Based on the funding from NSF, his research group will evaluate the use of visible and UV light to synthesize complex molecules that are enantiomerically pure. One of the research goals is to gain a fundamental understanding of interaction of light with atropisomeric photoreactive substrates. That is coupled with an intricate control over molecular reactivity, dynamics and non-bonding interactions to enhance stereoselectivity in the photoproducts.
“The project also provides students an opportunity to learn modern chemical methods that are utilized for synthesizing compounds with minimal environmental impact,” added Sivaguru. With this most recent NSF funding, students involved in these investigations will learn both traditional techniques to characterize and evaluate asymmetric induction during enantiospecific phototransformations and modern spectroscopic methods and characterization techniques to assess excited state reactivity.

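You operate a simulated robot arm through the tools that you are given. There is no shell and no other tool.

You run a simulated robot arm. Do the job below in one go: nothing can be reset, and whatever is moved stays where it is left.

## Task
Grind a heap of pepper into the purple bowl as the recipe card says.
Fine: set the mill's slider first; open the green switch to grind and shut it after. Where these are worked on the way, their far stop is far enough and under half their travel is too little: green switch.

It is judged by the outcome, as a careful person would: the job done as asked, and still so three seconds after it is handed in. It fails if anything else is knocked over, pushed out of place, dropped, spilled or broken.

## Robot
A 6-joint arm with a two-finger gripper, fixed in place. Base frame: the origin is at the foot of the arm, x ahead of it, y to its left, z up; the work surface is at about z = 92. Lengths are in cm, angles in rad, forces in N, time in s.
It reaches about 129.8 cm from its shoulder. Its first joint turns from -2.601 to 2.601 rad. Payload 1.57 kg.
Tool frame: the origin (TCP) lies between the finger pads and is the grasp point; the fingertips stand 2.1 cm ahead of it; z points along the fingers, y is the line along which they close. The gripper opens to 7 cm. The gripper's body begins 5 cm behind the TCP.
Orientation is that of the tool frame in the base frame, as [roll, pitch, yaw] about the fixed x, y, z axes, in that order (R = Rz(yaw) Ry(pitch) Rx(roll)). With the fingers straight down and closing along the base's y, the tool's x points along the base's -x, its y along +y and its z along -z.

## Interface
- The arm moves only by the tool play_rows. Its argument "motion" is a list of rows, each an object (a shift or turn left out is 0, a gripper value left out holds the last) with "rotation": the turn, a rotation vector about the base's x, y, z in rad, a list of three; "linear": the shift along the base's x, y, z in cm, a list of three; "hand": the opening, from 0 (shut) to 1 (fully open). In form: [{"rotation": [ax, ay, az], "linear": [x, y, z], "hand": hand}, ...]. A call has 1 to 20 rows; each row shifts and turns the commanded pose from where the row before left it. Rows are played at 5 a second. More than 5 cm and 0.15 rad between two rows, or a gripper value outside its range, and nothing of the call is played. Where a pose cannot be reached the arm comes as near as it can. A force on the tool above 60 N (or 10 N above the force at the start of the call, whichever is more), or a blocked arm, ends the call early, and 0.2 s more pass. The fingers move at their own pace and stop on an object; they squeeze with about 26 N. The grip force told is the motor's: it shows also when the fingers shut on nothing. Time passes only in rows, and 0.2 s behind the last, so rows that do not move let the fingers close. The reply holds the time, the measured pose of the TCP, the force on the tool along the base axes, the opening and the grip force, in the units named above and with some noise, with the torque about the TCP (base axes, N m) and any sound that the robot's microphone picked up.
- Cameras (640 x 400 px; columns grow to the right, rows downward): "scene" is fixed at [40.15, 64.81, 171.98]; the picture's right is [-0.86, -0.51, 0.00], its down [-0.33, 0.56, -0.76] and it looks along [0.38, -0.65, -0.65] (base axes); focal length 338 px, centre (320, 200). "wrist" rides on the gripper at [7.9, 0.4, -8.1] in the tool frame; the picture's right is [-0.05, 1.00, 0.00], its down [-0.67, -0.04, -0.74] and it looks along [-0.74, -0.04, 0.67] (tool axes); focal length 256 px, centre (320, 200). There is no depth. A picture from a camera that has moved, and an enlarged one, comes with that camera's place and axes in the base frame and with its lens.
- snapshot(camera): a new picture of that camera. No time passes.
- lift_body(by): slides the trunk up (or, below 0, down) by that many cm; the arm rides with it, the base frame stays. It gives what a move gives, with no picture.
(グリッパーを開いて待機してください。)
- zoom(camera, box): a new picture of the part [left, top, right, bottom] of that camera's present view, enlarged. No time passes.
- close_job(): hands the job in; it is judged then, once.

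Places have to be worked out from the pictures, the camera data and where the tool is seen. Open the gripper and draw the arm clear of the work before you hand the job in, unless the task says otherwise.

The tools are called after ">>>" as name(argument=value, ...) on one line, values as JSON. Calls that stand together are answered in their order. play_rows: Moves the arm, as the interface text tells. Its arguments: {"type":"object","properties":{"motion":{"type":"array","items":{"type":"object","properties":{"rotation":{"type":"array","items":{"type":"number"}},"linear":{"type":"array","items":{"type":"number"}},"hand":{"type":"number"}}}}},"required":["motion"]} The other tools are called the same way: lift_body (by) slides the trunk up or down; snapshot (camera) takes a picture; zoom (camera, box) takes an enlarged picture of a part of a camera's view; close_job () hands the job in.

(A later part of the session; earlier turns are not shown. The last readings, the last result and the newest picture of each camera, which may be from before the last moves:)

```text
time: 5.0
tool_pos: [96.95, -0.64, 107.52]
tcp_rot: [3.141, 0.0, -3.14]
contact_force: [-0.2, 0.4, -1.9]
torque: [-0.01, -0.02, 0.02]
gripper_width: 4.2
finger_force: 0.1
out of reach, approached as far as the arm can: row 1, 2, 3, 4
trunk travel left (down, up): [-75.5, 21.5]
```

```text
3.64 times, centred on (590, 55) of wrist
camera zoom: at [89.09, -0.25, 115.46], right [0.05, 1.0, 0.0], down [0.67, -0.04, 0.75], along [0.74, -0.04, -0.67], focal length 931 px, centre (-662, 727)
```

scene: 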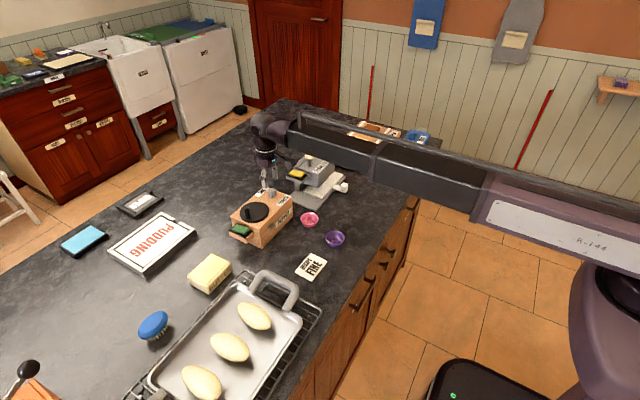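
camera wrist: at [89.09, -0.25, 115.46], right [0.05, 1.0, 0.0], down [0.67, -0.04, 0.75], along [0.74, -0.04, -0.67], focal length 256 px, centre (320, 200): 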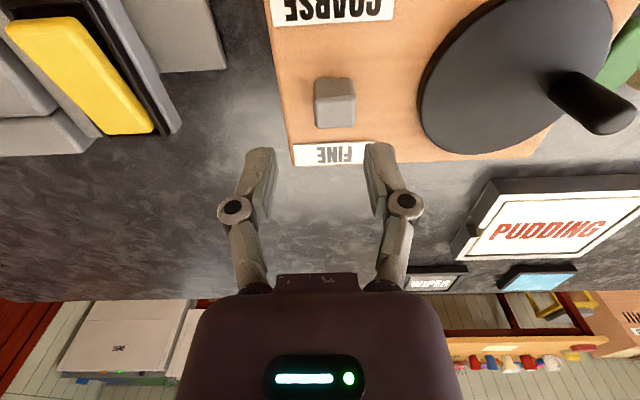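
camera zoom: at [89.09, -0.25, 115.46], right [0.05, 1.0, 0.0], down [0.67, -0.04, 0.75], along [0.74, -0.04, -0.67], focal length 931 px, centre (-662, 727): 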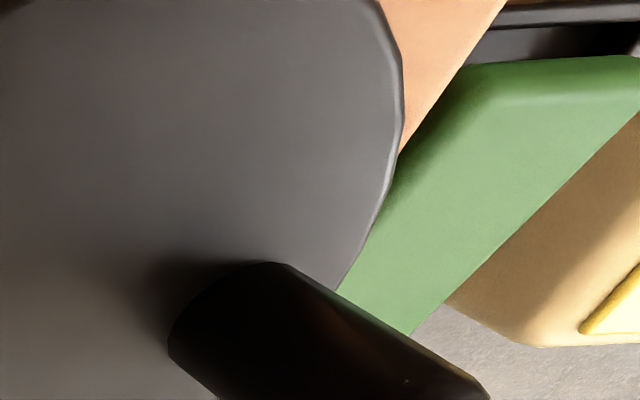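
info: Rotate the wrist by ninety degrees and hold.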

Through the research, area high school students receive opportunities in PICNICS (Parents Involvement with Children, Nurturing Intellectual Curiosity in Science). Top area high school students conduct research each summer alongside graduate students and postdoctoral fellows at NDSU. Sivaguru developed the PICNICS program as an outreach component in an earlier NSF CAREER award. PICNICS engages high school students and their parents to learn more about recent science and technology advancements and to encourage high school students to consider science as a career path. The program has trained 42 high school students since 2007.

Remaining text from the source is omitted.